Comparing figures 2(d), (f) and (g), higher values of ε_xy coincide with high ε_x and low F_y. Moreover, the bright/dark areas in figure 2(g) almost perfectly correspond to the dark/bright areas in figure 2(d). This is due to $P_{\mathrm {M},y} = 0$ and the strong dependence of efficiencies on the dipole orientation (x). Therefore, the distribution of ε_xy relies on the interplay of ε_x and F_y, and a relative suppression of F_y will significantly contribute to a higher ε_xy. However, a bare waveguide always features $P_{\mathrm {M}, \mathrm{top}} = P_{\mathrm {M}, \mathrm{bot}}$ , which means we will always lose 50% of the light if we only collect from the top. Therefore, in the following we will try to make $P_{\mathrm {M}, \mathrm{top}} \gg P_{\mathrm {M}, \mathrm{bot}}$ by engineering a highly reflective bottom mirror.

3.2. Design concept and results for a DBR in a ridge waveguide

As depicted in figure 3(a), the DBR mirror is composed of cylindrical air holes with a number of $N_{\mathrm{bottom}}$ . The hole radius r and the distance between successive hole centers, periodicity p_h, should be carefully selected to ensure a good reflection from the bottom mirror at the designed SE wavelength 940 nm.
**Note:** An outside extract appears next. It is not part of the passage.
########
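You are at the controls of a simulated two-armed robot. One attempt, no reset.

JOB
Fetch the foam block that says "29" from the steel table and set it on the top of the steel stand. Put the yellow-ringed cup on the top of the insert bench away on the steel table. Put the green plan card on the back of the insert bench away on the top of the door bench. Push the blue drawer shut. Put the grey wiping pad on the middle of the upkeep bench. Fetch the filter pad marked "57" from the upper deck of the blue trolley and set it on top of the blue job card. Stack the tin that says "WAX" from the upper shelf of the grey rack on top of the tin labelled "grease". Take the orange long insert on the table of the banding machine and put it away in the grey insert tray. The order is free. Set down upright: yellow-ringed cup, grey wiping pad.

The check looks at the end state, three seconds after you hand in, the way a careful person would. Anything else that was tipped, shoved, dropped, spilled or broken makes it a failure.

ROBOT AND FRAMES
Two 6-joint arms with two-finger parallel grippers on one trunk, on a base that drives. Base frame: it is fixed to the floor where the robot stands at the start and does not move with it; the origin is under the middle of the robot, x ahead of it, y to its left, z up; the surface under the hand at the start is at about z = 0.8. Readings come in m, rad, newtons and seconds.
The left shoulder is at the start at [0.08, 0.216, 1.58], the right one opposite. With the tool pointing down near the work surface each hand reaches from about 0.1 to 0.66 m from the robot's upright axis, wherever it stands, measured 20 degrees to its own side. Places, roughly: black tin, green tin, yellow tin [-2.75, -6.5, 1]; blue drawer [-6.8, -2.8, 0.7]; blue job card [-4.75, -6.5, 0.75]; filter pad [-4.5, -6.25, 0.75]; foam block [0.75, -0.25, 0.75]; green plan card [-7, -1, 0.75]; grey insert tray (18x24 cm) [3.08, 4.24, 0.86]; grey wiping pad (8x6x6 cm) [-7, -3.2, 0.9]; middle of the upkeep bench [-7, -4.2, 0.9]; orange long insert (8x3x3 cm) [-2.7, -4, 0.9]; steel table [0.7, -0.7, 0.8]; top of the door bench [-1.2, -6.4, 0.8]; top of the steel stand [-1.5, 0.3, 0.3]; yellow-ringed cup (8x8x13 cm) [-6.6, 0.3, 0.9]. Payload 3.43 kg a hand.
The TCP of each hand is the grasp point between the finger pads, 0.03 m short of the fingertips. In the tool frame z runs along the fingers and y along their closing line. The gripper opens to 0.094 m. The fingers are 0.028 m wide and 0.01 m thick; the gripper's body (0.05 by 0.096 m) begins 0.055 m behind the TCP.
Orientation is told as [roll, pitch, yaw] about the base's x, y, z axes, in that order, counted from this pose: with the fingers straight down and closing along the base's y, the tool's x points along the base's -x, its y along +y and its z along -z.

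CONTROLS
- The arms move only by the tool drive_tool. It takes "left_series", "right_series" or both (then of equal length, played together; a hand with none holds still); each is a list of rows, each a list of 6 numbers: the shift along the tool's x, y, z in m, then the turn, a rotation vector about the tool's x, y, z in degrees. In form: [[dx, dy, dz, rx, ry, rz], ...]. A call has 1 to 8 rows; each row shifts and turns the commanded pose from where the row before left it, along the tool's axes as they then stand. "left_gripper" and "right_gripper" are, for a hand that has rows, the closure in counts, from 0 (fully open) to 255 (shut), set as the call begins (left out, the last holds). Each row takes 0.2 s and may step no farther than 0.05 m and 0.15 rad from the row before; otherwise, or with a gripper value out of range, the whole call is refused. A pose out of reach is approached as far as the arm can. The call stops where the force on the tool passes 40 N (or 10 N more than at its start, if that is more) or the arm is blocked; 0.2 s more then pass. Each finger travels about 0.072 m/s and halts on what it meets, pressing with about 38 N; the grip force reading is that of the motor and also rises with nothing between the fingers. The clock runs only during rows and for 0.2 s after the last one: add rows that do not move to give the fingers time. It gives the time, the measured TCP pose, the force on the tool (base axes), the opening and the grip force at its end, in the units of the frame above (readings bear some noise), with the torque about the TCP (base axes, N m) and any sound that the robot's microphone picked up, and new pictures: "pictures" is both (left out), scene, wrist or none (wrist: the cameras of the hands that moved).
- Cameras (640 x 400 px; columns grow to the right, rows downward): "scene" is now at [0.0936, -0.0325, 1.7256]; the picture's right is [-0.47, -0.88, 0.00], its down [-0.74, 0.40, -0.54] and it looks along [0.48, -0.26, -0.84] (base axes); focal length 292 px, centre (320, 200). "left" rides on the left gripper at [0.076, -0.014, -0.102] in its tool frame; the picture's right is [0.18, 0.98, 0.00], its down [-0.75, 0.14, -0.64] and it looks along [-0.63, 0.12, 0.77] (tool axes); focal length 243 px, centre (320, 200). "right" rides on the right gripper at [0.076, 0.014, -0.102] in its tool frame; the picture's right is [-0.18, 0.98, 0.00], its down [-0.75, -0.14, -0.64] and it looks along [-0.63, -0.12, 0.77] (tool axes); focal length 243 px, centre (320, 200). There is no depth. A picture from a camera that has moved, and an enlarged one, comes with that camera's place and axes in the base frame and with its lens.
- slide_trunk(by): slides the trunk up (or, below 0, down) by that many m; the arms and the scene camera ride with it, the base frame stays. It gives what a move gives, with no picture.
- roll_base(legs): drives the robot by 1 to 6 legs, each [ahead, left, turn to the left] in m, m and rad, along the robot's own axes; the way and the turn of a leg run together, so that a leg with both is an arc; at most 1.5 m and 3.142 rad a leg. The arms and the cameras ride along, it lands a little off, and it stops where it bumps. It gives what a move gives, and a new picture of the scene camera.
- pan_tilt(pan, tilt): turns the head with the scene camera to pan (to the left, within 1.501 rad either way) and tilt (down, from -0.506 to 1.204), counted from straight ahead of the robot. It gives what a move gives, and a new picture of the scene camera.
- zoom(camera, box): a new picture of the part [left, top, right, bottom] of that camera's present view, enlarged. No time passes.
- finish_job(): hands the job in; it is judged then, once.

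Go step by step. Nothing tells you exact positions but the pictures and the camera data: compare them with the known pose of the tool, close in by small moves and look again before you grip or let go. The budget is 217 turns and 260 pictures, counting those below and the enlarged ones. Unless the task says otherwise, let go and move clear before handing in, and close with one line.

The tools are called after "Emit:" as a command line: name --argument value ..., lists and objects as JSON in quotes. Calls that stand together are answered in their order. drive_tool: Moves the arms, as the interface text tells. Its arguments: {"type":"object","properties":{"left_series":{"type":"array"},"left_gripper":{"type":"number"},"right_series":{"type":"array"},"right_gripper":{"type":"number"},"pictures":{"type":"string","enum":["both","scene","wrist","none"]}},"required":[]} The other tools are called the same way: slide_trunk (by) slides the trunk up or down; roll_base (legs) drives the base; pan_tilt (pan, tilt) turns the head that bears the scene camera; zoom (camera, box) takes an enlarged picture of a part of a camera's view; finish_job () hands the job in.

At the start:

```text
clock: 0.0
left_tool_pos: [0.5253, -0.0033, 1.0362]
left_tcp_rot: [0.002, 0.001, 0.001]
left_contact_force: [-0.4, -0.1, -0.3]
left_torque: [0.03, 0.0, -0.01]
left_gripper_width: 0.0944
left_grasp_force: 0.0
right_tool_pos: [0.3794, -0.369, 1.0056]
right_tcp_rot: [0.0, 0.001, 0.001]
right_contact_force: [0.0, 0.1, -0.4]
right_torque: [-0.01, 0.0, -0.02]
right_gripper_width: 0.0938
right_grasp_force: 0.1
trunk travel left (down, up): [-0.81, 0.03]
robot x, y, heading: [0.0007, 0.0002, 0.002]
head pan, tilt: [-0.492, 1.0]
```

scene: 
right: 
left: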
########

We find the correct periodicity by performing a photonic band structure calculation for 3D unit cell of the PC in a 1D-periodic arrangement for different values of p_h and r, as shown in the inset of figure 3(b). The yellow shade indicates the bandgap [38] of the periodic structure with parameters r = 20 nm, $p_h = 237$ nm, in the center of which a red dashed line denotes its center wavelength $\lambda_\mathrm c$ precisely at 940 nm. For the highest possible reflectivity in DBR, the band gap should be engineered exactly around the SE frequency. After scanning the periodicities for three radii that we would investigate in the following and extracting all the corresponding center wavelengths, we finally get the impact of p_h on $\lambda_\mathrm c$ , as shown in figure 3(b). It reveals that a longer period is necessary for a larger hole or a longer wavelength to achieve the greatest reflection. The intersections of the dashed lines in figure 3(b) represent the optimal p_h of three periodic structures at the designed wavelength 940 nm. They are $p_h = 237\,\mathrm{nm} (r = 20\, \mathrm{nm}) p_h = 260\, \mathrm{nm} (r = 40\, \mathrm{nm}), p_h = 290\, \mathrm{nm} (r = 60\, \mathrm{nm})$ , respectively. By applying these parameters, we can expect a fairly high bottom reflection to appear in this structure.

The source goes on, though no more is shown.